Prédications Protestantes dans les Alpes du sud 

DIMANCHE 2 Avril 2017

Trescléoux (05700)

Lectures du Jour :

Ézéchiel 37, 12-14 (voir également sous cette référence, méditation du 29 Mars 2020)

JEAN 11, 1-45

Romains 8, 8-11

Crois-tu cela ?

Des signes

Que nous dit Jean, l’évangéliste ? Dans son prologue[1], qu’il faudrait relire régulièrement, que Jésus n’est pas un homme choisi par Dieu, mais qu’il est le Fils éternel du Dieu vivant.

Et Jean nous écrit ces choses[2] afin que nous croyions que Jésus est le Christ, le Fils de Dieu, et qu'en croyant nous ayons la vie en son nom. Et pour cela, tout au long de la 1° partie de son évangile[3], il nous donne des signes, le premier, dès le chapitre 2, aux noces de Cana : Tel fut, à Cana en Galilée, le premier des signes miraculeux que fit Jésus.

Jean nous donne 7 signes[4], pas un de plus, le dernier étant la résurrection de Lazare par Jésus, juste avant sa montée vers Jérusalem et son accueil triomphal le dimanche des Rameaux, d’où l’opportunité de lire ce texte en ce 5° dimanche de Carême.

Mais il ne faut pas voir dans ces prodiges, miracles, des performances pour attester la divinité de Jésus, l’enjeu n’est pas là : il s’agit de signes qui veulent dire autre chose, qui veulent dire que Jésus est le seul à pouvoir donner, redonner la Vie, une Vie nouvelle, fondée sur notre réconciliation avec Dieu le créateur devenu le Dieu Sauveur.

Marthe et Marie : 2 attitudes face à la mort

Et dans le texte de ce matin, nous retrouvons 3 personnages dont nous avons fait la connaissance chez Luc :

* Marthe et Marie[5], recevant le Seigneur chez elles, Marthe, occupée à divers soins domestiques, prenant ombrage de ce que sa sœur, assise aux pieds du Seigneur boive ses paroles et son enseignement, tandis qu’elle est seule pour cuisiner, servir, etc...

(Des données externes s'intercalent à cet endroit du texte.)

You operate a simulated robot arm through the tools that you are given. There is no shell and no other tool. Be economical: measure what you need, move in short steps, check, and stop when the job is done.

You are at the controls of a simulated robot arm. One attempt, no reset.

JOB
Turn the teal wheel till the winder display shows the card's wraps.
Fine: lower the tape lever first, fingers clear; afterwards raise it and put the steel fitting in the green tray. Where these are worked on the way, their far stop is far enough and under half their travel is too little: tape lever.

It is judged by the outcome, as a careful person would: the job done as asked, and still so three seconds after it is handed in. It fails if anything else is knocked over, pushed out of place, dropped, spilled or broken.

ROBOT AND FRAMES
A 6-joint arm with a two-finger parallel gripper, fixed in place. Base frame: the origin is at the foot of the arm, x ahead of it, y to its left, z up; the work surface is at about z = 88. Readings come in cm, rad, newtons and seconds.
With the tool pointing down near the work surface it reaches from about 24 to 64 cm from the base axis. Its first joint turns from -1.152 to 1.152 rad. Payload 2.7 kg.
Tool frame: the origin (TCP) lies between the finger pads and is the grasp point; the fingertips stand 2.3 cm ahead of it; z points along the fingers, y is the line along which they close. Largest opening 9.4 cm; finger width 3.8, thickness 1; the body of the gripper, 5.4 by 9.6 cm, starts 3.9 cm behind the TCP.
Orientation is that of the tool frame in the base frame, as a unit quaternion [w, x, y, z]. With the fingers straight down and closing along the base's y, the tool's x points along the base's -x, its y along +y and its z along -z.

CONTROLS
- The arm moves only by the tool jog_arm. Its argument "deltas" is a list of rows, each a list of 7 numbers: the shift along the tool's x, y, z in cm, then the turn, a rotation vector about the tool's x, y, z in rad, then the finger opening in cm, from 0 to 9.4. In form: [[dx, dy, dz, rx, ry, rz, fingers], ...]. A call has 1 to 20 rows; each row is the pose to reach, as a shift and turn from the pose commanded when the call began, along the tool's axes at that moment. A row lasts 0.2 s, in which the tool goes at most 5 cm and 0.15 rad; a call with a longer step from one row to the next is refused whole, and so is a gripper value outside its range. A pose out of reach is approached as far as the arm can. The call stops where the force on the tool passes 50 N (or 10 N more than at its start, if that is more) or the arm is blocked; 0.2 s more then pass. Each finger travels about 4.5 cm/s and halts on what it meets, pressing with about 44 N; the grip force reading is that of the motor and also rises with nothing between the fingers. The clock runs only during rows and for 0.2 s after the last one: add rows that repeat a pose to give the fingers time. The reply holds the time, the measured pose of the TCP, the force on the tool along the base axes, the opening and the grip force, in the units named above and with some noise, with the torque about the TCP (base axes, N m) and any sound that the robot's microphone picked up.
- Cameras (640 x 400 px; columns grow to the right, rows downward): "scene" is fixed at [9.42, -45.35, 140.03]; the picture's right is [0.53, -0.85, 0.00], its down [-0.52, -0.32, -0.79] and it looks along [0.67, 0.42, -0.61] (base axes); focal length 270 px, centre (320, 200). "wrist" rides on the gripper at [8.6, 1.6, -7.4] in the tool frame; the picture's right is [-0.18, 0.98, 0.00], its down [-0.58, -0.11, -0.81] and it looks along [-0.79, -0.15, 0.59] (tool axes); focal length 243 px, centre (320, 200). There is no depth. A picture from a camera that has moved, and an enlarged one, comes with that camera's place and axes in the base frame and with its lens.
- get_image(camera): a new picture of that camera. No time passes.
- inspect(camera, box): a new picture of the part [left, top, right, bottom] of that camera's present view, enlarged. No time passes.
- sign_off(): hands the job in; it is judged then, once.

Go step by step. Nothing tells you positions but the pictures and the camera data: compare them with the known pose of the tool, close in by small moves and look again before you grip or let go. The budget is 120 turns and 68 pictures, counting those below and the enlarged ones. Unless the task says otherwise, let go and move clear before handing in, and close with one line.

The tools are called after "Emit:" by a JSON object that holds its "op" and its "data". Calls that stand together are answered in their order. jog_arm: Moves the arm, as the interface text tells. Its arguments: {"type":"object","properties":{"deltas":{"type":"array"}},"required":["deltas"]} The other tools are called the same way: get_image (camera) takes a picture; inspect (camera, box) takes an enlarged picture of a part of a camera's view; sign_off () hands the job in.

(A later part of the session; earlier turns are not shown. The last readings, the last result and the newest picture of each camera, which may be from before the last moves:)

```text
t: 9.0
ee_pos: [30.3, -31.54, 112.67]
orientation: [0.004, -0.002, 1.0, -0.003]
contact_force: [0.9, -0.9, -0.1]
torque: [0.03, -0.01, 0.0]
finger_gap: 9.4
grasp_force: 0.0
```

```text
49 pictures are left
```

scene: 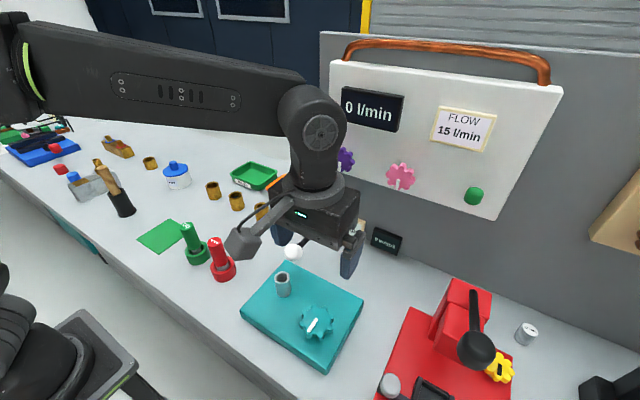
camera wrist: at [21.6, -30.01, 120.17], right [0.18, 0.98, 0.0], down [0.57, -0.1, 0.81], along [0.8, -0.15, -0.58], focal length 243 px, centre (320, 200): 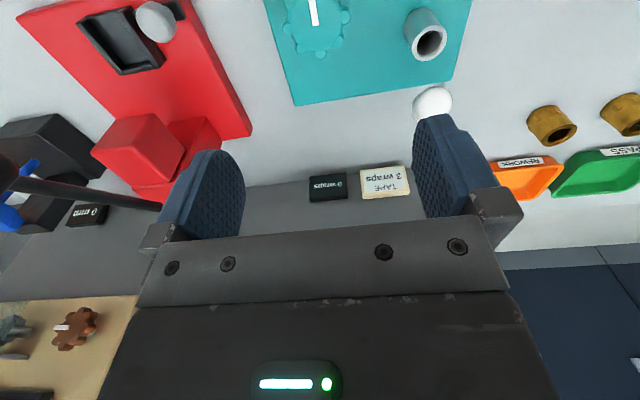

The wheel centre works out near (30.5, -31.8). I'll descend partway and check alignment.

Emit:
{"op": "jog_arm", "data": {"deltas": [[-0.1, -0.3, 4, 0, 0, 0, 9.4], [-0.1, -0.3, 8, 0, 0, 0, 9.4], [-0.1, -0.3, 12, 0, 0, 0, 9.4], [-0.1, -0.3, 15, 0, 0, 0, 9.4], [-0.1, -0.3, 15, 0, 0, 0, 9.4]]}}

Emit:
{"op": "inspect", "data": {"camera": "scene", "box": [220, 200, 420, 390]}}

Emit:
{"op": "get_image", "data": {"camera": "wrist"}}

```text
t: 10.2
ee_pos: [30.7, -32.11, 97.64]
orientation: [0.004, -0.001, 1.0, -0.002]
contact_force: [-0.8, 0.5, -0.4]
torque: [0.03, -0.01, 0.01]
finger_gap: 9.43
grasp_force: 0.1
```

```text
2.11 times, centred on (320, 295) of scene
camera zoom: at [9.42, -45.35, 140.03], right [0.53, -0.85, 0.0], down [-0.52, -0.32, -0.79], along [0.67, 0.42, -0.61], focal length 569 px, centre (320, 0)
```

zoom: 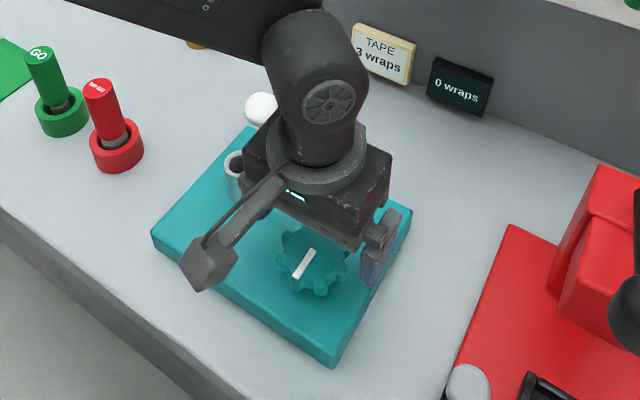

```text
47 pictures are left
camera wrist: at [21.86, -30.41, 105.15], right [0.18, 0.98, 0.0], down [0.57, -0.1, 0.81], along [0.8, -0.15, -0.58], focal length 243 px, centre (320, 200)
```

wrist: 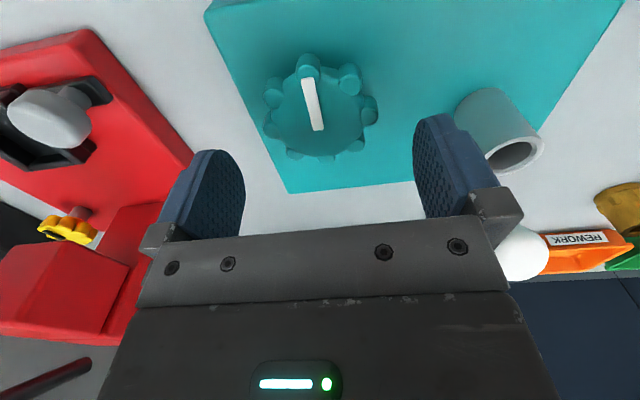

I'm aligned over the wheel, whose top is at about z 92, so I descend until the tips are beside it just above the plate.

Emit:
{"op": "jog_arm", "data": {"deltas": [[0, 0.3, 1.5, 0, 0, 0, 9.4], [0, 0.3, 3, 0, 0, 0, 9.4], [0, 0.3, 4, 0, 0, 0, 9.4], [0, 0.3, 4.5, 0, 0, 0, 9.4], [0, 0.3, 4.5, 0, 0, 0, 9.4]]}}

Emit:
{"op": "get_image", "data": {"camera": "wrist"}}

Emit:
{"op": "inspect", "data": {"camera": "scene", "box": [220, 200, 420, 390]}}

* Lazare, présenté par Luc comme « le pauvre », et l’homme riche[6], la conclusion de cette parabole, formulée par Jésus à plusieurs reprises étant que celui qui s’élève sera abaissé et celui que l’on a abaissé sera élevé.

Chez Jean, Marthe et Marie sont à rôles inversés : A la vue de Jésus, elles prononcent exactement la même phrase, mais qui exprime deux sentiments contradictoires :

* Marthe, qui va au-devant de Jésus et l’accueille par ce Seigneur, si tu avais été ici mon frère ne serait pas mort et elle enchaîne tout de suite : mais même maintenant je sais que tout ce que tu demanderas à Dieu, Dieu te le donnera.

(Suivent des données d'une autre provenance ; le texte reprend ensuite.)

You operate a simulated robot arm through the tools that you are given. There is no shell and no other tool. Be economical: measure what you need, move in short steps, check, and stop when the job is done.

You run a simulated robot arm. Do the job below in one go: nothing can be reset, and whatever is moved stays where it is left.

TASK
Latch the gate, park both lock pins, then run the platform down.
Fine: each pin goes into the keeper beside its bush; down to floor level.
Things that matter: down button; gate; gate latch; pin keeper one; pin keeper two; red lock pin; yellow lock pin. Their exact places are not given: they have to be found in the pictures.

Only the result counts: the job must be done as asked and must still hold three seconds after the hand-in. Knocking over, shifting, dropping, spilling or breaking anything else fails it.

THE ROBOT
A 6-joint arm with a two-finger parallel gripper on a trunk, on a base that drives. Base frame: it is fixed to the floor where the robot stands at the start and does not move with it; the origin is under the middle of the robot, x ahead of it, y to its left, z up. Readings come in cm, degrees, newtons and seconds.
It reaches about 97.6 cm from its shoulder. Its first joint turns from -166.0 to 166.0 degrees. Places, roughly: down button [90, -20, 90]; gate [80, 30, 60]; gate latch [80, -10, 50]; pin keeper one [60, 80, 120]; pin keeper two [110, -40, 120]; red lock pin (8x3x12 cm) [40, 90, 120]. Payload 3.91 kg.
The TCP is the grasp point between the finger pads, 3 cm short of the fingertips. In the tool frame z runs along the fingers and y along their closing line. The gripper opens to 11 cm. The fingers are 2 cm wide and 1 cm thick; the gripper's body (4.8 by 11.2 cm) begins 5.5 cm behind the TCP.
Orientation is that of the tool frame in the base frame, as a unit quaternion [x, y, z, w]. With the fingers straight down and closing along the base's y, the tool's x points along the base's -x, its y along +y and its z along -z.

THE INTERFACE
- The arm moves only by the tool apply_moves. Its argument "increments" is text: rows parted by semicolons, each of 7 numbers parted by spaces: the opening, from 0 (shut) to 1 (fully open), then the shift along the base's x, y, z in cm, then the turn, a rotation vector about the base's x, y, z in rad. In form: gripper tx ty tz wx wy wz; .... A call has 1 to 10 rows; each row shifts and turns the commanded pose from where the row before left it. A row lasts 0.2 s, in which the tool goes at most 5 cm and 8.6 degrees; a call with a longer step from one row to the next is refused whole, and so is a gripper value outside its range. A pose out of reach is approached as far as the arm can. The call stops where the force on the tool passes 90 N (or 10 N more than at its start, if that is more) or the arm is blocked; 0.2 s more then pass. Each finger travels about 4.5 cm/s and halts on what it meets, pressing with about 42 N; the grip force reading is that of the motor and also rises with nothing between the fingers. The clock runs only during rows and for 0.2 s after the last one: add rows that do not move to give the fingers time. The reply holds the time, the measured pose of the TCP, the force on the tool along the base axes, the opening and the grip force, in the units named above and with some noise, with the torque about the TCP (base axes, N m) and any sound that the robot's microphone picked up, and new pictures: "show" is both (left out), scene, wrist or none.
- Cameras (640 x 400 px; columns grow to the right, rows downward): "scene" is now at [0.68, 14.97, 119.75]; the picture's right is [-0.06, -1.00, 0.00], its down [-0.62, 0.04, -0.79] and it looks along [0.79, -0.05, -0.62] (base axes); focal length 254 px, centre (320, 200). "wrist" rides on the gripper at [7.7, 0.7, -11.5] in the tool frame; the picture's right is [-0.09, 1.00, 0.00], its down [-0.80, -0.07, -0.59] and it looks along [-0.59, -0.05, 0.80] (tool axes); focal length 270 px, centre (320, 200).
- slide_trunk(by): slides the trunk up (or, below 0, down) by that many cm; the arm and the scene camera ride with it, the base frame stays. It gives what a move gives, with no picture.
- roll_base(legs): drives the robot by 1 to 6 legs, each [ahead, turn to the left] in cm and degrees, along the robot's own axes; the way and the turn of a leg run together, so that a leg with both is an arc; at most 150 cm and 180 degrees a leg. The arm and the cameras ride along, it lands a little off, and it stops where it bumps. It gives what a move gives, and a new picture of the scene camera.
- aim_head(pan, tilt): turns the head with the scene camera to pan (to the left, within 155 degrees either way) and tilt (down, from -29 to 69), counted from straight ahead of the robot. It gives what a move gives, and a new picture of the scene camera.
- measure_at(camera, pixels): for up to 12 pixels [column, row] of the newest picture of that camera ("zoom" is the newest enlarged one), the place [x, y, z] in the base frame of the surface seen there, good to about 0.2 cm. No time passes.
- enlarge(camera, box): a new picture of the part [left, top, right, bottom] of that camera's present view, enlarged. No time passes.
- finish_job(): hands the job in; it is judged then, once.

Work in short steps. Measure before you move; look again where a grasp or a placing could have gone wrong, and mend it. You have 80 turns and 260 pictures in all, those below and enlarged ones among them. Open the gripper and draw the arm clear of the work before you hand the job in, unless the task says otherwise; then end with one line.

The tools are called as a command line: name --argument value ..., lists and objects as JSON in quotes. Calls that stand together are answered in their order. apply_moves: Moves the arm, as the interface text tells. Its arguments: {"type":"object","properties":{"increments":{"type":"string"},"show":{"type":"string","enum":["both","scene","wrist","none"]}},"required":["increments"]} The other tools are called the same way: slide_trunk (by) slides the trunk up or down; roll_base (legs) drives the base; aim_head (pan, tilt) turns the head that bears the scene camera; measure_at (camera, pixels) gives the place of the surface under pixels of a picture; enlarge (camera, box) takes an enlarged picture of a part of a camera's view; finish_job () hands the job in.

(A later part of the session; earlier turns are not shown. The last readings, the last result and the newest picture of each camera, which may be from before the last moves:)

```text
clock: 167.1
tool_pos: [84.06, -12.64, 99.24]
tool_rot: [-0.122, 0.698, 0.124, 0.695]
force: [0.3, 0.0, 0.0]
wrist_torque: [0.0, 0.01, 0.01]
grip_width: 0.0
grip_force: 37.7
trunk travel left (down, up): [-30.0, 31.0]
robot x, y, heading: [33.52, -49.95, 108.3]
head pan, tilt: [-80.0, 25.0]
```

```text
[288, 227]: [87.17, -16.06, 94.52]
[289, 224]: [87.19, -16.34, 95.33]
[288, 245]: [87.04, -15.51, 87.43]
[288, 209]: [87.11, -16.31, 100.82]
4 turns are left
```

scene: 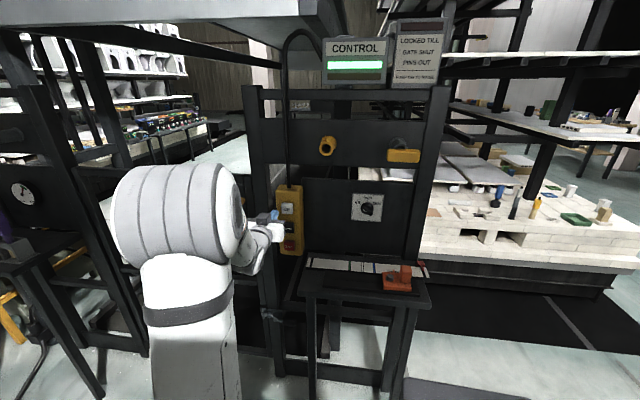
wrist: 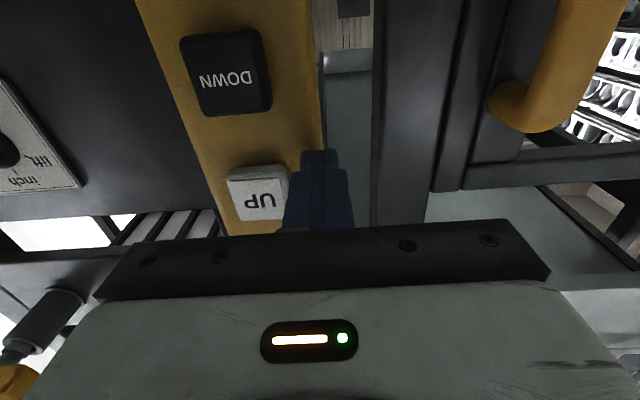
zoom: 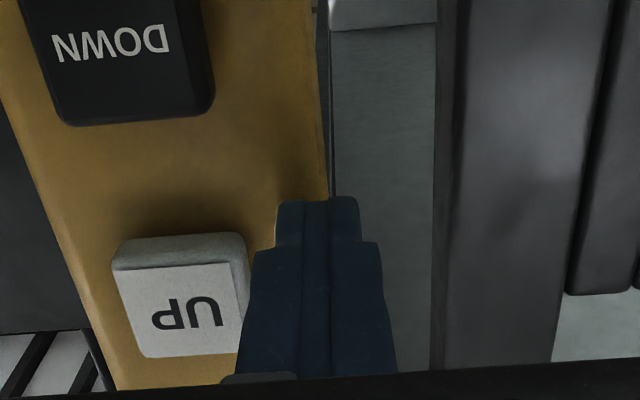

Marthe n’écoutait pas trop les enseignements de Jésus lorsqu’il était chez elles, mais cela ne l’empêchait pas d’avoir foi en Lui, une confiance bien accrochée, inaltérable, même dans des circonstances aussi tragiques que la perte du frère, une foi de charbonnier toute simple.

* Marie, personnage un peu plus complexe, dont la foi est plus émotionnelle, reste dans la maison, murée dans son chagrin. Elle accueille Jésus par la même phrase Seigneur, si tu avais été ici mon frère ne serait pas mort, suivie d’un silence lourd de reproches : Pourquoi n’est-tu pas arrivé plus tôt ? Lourd de doutes : celui qui donné la vue à un aveugle quelques jours plus tôt n’a pas su empêcher Lazare de mourir ?

Lourd aussi de reproches à nous-mêmes : cette absence apparente du Seigneur, cette non réponse à mes prières, n’est-ce pas mon manque de foi qui en serait la cause ?

Dans ces circonstances tragiques la mort est toujours vécue comme un échec, une défaite, pouvant susciter non seulement chagrin mais aussi révolte, rejet de celui à qui l’on pensait être attaché définitivement ?

Il arrive ainsi souvent que notre foi soit mise « à l‘épreuve des épreuves traversées ».

Ce récit de la résurrection de Lazare a été écrit pour répondre aux doutes, voire même à la révolte des chrétiens de la 1ère génération qui voyaient leurs frères mourir, alors qu’ils attendaient le retour imminent du Seigneur.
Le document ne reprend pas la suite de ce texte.